* SUPPLIED TEXT:
Later that night around midnight there was banging at our front door. Leah’s car was parked out front and Richard had found out where she was. My dad went to the door but wouldn’t let him in. Dad said; “Richard, you’re drunk. Go home. You had your chance and now it’s time to leave.” But he kept trying to come in. My dad shut the door locking it and my parents called the cops. Richard continued to beat on the door and scream pathetically for my sister… I snuck down the stairs to Leah’s old room and climbed in bed with her. She was terrified and we held onto each other crying. Her window was on the ground level and she said “Spring, if he comes to the window and bangs on it, don’t scream or he’ll know we are in here.” I told her I wouldn’t scream. We soon heard the sirens come to the house and my father talked to the police officer as they dealt with Richard. Later my sister and I learned there were 2 cop cars and 3 K9 units at our house. Nobody knew what to expect, so they sent a brigade!

After months of counseling, Richard made his way back into my sister’s trust promising her and our family he would treat her right from now on. She eventually moved back to be with him. Three children and 10 years later, Leah asked me to meet with her late one night. I was already living in the same town for college and so I met her on a neighborhood street between our houses and hopped into her car. She had just found out Richard had been cheating on her and she knew it was the end. Forever. He was leaving her for another woman. This confident, vibrant, beautiful sister who helped shape so much of who I was… was devastated beyond recognition. Richard took 10 years of her life and left her empty, and was going to leave their children fatherless. What could I possibly tell her with only my 18 years of life experience that would give her any comfort?

Instead, I sang her a song asking how I could help her say goodbye…

 

 

 

 

 

Mixed Tape

pexels-photo-92083.jpeg

When I was about 5, I remember telling my mom that sometimes when I am sitting alone, my heart feels like someone just hugged me yet there’s no one there. She explained to me that was Jesus telling me He loves me. I always thought that was so cool! From that point on I would kiss this huge charcoal drawing of Jesus that was in our house. It’s a famous print and ours was huge. The look of love sketched in Jesus’ eyes was so beautiful. It was my way of telling him “I love you” back. I knew it was just a picture, but I kissed it like you would kiss a photo of a loved one you missed. Sometimes if it was hung up too high and not accessible from standing on the couch, I would kiss my fingers and touch them to His lips.

When I was around 8, I remember sitting at my desk, which was also my vanity, drawing pictures and listening to music.  I remember watching myself singing in the mirror and sensed I was loved.. I just had this feeling emanating from within that I was precious and it felt like warm hug. I knew it to be truth… And it was awesome. And then I recall turning away to the direction of the music, hearing the beat and the lyrics and I felt this powerful pull… which was equally captivating, yet completely different from the other feeling. This one was more of an allure of something I didn’t know. And I wanted to know more.

* COLLECTED MATERIAL:
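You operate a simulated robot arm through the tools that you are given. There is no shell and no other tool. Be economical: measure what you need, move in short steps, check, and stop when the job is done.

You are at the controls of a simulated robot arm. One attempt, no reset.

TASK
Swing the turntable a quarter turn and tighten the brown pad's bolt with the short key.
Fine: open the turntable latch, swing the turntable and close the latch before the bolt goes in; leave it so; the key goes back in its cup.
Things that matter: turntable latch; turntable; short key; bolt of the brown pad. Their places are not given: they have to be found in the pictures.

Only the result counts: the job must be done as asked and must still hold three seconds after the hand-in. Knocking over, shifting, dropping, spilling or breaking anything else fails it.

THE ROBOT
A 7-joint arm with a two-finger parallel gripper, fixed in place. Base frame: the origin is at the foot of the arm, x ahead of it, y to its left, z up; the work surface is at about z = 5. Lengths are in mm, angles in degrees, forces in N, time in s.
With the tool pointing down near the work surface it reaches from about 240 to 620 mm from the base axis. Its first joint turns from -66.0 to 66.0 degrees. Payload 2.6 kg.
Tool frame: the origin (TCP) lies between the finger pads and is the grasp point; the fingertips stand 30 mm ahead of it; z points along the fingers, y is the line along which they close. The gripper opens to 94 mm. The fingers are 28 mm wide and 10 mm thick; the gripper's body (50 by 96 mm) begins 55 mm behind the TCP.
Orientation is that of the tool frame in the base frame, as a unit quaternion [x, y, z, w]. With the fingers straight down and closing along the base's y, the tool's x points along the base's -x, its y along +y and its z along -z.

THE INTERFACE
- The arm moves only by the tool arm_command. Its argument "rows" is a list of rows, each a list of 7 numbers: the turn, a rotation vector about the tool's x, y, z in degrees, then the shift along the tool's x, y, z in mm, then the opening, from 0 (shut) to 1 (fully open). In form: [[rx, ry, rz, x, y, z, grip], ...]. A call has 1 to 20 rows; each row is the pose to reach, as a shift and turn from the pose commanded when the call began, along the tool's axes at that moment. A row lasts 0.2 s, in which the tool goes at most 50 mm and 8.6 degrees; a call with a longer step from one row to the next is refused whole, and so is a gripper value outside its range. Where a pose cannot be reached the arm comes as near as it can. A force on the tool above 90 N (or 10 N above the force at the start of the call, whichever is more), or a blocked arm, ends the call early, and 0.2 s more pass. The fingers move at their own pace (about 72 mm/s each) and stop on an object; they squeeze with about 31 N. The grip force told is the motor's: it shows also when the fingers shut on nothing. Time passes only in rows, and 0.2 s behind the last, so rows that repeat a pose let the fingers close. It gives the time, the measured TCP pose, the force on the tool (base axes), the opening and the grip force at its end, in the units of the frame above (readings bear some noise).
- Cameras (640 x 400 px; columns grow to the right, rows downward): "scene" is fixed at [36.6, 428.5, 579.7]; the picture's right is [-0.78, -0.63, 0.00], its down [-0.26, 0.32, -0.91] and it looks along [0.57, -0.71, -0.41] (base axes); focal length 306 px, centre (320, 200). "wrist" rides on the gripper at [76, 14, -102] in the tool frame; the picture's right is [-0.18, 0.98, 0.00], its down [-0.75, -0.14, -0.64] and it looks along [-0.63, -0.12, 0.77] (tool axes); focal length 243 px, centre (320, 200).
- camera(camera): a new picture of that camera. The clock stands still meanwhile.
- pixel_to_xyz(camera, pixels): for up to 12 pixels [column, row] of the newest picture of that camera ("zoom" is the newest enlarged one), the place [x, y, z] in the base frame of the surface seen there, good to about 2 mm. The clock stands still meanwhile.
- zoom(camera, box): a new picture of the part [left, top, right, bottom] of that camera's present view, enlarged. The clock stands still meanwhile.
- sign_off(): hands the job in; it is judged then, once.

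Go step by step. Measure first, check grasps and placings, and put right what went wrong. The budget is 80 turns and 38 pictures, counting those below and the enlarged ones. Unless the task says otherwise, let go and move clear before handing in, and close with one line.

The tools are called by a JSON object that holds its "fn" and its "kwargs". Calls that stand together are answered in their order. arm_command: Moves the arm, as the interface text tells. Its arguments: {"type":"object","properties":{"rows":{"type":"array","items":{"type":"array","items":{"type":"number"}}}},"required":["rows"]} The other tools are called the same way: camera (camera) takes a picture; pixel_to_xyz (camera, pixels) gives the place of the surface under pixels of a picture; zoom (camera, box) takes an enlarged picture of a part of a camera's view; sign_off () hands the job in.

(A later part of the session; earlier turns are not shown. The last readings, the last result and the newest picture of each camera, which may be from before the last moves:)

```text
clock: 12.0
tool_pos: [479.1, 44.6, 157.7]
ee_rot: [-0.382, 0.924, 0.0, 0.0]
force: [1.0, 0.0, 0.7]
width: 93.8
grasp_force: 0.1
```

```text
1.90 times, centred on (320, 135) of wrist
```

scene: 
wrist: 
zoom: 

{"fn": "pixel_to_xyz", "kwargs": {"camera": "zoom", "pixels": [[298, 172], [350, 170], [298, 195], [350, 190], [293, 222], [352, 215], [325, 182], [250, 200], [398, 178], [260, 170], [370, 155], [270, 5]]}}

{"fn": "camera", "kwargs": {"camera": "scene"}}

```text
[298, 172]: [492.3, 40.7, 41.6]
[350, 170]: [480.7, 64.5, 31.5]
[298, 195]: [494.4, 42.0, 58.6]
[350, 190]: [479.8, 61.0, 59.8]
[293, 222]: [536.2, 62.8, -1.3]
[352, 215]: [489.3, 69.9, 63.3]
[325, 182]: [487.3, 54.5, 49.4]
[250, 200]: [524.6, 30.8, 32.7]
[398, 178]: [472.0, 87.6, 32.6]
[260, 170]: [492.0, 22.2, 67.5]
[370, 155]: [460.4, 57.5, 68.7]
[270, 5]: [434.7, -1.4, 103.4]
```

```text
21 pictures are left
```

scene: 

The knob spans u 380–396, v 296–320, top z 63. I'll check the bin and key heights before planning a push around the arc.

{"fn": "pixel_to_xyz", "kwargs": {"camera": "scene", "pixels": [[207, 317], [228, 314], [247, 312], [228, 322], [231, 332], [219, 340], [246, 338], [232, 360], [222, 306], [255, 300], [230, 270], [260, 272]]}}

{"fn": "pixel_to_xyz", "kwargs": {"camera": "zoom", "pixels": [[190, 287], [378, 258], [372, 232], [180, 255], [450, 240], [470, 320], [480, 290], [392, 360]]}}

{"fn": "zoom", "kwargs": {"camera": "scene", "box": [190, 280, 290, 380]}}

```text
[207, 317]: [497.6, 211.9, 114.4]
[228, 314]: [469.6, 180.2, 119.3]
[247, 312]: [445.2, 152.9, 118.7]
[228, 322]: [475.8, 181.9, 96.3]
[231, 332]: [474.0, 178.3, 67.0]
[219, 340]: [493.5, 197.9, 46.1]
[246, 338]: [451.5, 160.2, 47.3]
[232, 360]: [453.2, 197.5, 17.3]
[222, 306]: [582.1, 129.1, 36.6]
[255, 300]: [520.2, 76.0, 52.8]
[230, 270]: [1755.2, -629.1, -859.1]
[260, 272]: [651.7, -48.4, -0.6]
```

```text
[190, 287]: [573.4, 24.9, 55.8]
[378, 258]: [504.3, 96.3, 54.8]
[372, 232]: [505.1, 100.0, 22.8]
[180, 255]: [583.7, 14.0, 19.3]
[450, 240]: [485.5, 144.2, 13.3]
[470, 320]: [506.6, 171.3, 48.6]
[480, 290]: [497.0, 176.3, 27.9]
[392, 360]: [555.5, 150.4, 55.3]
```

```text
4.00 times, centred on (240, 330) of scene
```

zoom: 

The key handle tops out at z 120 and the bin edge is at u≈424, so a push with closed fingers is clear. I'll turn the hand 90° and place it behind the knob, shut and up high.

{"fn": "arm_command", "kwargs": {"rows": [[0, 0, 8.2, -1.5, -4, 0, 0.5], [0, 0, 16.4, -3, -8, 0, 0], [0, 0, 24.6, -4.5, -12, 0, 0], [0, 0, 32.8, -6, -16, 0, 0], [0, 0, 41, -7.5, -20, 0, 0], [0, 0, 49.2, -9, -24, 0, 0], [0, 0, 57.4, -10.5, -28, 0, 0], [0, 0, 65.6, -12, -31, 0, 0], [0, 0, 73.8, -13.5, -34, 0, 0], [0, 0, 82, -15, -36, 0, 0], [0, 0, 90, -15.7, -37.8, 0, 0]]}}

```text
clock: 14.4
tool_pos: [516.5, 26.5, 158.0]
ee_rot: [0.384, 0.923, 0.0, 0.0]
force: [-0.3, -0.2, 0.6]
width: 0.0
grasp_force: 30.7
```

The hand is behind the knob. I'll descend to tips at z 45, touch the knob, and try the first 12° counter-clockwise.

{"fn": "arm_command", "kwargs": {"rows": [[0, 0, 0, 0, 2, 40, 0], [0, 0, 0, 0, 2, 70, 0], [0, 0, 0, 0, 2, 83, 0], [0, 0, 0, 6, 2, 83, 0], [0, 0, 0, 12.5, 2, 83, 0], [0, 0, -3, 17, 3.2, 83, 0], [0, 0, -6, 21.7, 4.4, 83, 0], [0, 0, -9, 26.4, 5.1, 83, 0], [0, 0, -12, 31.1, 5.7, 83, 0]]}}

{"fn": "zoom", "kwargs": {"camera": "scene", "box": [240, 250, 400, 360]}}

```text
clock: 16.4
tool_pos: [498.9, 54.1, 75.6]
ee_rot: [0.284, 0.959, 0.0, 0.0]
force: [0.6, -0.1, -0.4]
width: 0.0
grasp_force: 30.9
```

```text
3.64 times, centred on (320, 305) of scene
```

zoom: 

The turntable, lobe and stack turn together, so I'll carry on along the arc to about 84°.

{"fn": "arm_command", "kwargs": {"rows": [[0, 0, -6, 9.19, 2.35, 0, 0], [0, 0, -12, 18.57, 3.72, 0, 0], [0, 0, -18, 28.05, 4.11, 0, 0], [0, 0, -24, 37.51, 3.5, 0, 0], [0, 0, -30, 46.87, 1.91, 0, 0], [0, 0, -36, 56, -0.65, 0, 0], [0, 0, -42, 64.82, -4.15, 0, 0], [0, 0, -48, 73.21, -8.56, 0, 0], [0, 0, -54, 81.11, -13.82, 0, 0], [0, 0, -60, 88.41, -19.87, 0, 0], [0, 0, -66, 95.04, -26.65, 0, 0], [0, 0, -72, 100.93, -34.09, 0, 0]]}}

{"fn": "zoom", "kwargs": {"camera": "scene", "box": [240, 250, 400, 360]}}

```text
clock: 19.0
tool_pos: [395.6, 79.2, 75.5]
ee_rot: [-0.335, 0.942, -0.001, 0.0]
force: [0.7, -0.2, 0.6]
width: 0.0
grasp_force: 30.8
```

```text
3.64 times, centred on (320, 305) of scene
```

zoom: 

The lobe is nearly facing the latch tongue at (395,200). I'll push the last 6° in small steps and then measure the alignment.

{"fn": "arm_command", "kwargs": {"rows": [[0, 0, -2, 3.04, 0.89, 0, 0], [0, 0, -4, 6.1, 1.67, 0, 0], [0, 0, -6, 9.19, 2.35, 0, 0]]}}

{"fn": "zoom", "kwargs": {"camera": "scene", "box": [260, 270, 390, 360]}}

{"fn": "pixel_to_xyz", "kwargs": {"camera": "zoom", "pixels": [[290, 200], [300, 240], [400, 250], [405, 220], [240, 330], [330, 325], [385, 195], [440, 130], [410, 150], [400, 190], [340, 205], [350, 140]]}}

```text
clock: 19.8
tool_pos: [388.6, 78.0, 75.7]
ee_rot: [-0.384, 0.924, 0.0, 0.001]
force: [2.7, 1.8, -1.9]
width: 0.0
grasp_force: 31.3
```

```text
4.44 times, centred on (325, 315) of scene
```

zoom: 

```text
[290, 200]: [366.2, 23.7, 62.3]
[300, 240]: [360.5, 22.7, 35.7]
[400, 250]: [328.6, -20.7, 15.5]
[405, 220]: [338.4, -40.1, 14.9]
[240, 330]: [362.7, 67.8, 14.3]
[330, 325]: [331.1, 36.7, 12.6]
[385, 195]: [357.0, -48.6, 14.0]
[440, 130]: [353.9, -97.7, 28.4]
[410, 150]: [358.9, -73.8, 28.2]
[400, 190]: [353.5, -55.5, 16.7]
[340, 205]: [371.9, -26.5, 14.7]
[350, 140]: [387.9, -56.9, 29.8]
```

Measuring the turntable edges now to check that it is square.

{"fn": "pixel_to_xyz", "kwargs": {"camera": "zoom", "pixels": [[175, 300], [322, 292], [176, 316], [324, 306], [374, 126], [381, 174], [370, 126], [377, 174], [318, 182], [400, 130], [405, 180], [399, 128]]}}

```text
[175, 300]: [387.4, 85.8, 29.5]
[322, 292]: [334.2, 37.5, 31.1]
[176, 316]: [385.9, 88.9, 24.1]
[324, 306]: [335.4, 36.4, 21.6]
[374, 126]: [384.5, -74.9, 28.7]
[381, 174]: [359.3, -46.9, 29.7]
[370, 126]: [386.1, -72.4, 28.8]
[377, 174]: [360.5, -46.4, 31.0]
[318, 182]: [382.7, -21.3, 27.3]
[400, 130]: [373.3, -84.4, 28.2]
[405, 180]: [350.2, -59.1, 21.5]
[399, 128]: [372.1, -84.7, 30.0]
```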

* WORK TO DO:
1/ Set down the supplied text as it stands from "pexels-photo-92083.jpeg" to "to His lips.", and nothing more.
2/ Set down exactly the lines from the line that contains "Fine: open the" to the line that contains "With the tool", both lines included, and nothing more.

* RESULTS OF THE TASKS:
1/
pexels-photo-92083.jpeg

When I was about 5, I remember telling my mom that sometimes when I am sitting alone, my heart feels like someone just hugged me yet there’s no one there. She explained to me that was Jesus telling me He loves me. I always thought that was so cool! From that point on I would kiss this huge charcoal drawing of Jesus that was in our house. It’s a famous print and ours was huge. The look of love sketched in Jesus’ eyes was so beautiful. It was my way of telling him “I love you” back. I knew it was just a picture, but I kissed it like you would kiss a photo of a loved one you missed. Sometimes if it was hung up too high and not accessible from standing on the couch, I would kiss my fingers and touch them to His lips.

2/
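Fine: open the turntable latch, swing the turntable and close the latch before the bolt goes in; leave it so; the key goes back in its cup.
Things that matter: turntable latch; turntable; short key; bolt of the brown pad. Their places are not given: they have to be found in the pictures.

Only the result counts: the job must be done as asked and must still hold three seconds after the hand-in. Knocking over, shifting, dropping, spilling or breaking anything else fails it.

THE ROBOT
A 7-joint arm with a two-finger parallel gripper, fixed in place. Base frame: the origin is at the foot of the arm, x ahead of it, y to its left, z up; the work surface is at about z = 5. Lengths are in mm, angles in degrees, forces in N, time in s.
With the tool pointing down near the work surface it reaches from about 240 to 620 mm from the base axis. Its first joint turns from -66.0 to 66.0 degrees. Payload 2.6 kg.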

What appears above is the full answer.